Choice Hotels and Todd Interests purchased the property in 2016 as part of the Cambria capital program, according to Janis Cannon, Choice Hotels’ senior vice president of Upscale Brands. Cannon told Commercial Property Executive that one of the major reasons for the location had to do with its proximity to the Minute Maid Park, home of the MLB’s Houston Astros and the George R. Brown Convention Center.


READ ALSO: Choice Hotels to Bring New Cambria Asset to Fort Lauderdale


“That proximity to the stadium is unbelievable so there’s people coming to enjoy sporting events in Houston and then there’s so much corporate demand as well,” Cannon told CPE. “Houston is a really vibrant robust market that has the leisure and corporate travel that makes a hotel so successful.”

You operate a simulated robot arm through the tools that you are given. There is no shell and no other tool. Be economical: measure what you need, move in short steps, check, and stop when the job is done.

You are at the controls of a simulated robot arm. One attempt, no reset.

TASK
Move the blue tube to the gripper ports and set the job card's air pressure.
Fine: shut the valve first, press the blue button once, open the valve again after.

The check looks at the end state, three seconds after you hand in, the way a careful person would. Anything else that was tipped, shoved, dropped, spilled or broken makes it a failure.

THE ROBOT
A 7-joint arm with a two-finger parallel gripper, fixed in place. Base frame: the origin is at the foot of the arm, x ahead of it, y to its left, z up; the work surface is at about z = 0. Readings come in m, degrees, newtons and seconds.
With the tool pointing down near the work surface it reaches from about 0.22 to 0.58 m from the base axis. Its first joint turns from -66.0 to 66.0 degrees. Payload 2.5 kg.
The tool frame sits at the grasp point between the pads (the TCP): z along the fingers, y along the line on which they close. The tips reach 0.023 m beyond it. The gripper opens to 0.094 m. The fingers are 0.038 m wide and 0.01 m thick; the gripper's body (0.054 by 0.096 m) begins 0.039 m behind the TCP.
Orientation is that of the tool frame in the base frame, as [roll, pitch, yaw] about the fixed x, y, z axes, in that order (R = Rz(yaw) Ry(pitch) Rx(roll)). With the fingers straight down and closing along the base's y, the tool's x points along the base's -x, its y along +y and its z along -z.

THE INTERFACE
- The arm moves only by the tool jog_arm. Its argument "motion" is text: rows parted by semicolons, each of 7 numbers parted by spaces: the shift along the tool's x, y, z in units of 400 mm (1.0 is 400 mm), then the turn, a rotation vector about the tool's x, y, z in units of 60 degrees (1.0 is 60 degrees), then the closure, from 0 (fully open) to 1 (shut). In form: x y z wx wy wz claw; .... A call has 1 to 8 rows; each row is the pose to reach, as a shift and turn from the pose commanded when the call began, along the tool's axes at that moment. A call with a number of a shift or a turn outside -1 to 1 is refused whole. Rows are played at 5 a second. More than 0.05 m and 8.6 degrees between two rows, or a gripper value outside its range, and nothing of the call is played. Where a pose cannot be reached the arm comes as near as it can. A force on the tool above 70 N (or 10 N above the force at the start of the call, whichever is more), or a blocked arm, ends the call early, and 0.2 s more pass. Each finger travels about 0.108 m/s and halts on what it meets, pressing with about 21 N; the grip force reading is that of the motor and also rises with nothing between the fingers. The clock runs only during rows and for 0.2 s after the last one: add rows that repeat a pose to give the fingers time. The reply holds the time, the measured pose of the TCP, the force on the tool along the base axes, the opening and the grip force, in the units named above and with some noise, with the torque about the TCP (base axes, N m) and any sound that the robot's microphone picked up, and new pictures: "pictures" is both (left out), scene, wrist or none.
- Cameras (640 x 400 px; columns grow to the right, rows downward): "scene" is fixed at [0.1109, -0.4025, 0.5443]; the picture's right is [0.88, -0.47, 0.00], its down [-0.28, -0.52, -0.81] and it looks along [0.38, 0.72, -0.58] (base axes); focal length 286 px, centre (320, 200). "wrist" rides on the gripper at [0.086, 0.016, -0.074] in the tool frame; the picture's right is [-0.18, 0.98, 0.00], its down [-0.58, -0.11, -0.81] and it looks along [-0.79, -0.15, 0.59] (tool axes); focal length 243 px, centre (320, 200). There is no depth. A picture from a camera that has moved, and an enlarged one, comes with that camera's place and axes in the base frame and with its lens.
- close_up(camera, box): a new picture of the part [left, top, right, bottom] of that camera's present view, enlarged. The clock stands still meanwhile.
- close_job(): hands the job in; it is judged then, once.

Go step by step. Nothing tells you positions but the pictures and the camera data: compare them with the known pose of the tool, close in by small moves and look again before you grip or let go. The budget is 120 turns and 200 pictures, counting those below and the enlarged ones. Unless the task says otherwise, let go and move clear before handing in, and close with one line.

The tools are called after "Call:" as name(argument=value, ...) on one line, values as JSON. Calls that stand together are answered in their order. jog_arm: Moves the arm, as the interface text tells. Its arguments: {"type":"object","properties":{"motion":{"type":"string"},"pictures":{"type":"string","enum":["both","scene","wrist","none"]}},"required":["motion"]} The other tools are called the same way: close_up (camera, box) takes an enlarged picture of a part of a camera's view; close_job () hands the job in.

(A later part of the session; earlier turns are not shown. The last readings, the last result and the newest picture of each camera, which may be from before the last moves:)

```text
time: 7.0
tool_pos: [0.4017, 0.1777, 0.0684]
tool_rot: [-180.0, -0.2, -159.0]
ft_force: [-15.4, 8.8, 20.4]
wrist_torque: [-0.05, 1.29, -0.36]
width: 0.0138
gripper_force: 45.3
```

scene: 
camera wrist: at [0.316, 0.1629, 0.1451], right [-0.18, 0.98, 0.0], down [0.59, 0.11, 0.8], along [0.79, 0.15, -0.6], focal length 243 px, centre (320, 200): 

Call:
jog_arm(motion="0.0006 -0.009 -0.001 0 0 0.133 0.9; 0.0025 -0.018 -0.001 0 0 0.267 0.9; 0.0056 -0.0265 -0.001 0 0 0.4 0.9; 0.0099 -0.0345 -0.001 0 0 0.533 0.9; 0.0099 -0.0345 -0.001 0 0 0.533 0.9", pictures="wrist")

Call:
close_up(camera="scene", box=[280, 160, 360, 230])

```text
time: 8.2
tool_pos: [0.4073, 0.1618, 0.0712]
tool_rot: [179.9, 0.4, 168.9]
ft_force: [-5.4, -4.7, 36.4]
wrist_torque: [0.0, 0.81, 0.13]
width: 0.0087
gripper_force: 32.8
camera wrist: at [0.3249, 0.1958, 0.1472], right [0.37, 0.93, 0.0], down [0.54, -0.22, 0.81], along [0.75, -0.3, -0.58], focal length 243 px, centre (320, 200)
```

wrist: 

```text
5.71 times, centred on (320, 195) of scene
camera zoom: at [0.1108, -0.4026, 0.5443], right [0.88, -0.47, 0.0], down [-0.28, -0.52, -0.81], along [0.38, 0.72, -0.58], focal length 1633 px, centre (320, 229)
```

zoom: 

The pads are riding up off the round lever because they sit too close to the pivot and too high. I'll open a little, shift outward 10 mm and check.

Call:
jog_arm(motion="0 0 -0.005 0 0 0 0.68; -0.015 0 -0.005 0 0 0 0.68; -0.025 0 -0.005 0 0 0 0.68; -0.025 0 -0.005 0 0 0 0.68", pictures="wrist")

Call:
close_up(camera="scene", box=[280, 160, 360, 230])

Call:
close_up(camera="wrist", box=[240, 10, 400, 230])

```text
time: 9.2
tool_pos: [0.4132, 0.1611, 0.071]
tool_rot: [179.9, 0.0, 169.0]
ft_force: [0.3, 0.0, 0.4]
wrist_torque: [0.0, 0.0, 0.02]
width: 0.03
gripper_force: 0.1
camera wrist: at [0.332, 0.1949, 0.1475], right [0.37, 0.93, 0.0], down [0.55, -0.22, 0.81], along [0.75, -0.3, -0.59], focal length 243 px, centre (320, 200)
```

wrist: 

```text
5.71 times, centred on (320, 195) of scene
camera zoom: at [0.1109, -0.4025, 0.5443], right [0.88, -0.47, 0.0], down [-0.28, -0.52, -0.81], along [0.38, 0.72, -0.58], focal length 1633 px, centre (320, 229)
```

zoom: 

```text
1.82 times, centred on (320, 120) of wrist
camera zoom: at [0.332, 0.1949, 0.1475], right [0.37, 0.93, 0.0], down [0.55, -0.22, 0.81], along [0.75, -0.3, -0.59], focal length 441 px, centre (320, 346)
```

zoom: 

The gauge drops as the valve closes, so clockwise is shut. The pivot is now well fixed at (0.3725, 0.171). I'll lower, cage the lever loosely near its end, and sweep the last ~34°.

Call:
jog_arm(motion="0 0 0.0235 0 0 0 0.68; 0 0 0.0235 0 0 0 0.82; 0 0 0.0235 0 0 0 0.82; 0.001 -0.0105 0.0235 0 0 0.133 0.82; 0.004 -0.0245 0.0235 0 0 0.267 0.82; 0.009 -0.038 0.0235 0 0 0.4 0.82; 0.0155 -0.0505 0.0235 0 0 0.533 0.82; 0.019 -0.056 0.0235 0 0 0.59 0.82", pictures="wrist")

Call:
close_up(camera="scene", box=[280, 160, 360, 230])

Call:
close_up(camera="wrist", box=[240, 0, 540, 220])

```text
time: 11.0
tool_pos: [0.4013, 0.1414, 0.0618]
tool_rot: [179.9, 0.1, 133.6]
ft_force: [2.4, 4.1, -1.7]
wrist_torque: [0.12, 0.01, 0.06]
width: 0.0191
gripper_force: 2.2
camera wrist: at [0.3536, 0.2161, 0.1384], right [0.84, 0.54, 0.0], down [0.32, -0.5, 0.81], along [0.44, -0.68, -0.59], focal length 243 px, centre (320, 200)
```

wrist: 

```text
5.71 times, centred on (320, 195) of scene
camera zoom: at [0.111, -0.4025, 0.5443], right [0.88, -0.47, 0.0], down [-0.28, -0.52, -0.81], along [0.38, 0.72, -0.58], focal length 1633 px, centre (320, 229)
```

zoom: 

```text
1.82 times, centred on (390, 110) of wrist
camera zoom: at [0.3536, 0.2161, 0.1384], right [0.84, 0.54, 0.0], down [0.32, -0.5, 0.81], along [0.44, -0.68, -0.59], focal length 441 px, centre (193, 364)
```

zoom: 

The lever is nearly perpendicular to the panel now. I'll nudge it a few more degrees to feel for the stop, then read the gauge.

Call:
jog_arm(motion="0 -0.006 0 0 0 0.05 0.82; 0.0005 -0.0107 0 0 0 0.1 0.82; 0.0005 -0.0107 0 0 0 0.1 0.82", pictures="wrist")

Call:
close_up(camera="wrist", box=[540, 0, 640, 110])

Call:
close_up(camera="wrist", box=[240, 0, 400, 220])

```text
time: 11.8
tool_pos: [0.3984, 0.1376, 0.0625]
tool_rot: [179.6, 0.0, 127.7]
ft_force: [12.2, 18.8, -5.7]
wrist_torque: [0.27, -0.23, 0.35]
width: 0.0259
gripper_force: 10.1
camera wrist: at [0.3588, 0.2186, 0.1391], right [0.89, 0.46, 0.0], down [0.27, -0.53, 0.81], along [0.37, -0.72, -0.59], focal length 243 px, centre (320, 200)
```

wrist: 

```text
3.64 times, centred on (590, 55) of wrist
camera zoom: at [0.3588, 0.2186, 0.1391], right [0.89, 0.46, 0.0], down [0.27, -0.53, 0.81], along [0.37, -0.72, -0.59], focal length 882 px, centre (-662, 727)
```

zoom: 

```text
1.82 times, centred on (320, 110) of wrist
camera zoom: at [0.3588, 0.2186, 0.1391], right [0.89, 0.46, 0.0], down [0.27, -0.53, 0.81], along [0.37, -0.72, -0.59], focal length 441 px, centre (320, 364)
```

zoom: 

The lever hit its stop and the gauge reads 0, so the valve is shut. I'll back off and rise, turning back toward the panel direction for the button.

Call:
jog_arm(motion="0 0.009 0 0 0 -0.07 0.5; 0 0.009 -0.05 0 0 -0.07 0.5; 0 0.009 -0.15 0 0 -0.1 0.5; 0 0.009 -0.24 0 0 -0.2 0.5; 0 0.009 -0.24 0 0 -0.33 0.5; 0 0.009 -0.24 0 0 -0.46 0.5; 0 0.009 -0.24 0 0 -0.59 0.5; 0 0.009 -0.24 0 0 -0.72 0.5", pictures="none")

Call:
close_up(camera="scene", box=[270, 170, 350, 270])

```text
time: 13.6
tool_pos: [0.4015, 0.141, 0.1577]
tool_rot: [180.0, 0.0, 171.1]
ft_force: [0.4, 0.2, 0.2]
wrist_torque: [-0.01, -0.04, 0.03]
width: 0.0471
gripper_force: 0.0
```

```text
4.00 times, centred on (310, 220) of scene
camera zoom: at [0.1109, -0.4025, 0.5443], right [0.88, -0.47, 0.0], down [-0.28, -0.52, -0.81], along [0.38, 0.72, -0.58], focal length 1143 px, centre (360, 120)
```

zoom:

The new hotel includes amenities like the onsite restaurant The Rig that offers local dishes and craft beers, a fitness center and a two-story meeting or event space that accommodates as many as 162 people on the 20th and 21st floors.

The Houston hotel is Cambria’s fifth location in Texas and the company plans to expand in other major markets across the state. By the end of summer, seven new Cambria hotels are scheduled to open across the U.S., including the Cambria Hotel Richardson in Dallas.

Restore, repurpose, reuse

In repurposing the property, Cambria drew heavily from the building’s history. The high-rise was formerly known as the Petroleum Building due to its past oil and gas tenants, like Texaco. The tower was also designed in an Art Deco style, with a stepped-back profile that was inspired by Mayan pyramids.

Cambria incorporated the building’s past tenancy and history into the hotel design with artwork resembling oil and oil rigs. Cannon told CPE that they were careful to protect the integrity of the historic elements, like brass fixtures and tiling, while still incorporating the necessities a hotel should provide.

What we’re finding is that adaptive reuse works well for Cambria,” Cannon told CPE. So many of the strategic locations we want to be in are in underdeveloped areas, so being able to work on a building that has so much history and marrying that with modern conveniences work really well.”

The Houston hotel isn’t Cambria’s only reuse venture, as the company opened its fourth Texas hotel in Dallas by renovating a similar property in April. The company is also working on the transformation of a Los Angeles office building into a Cambria hotel.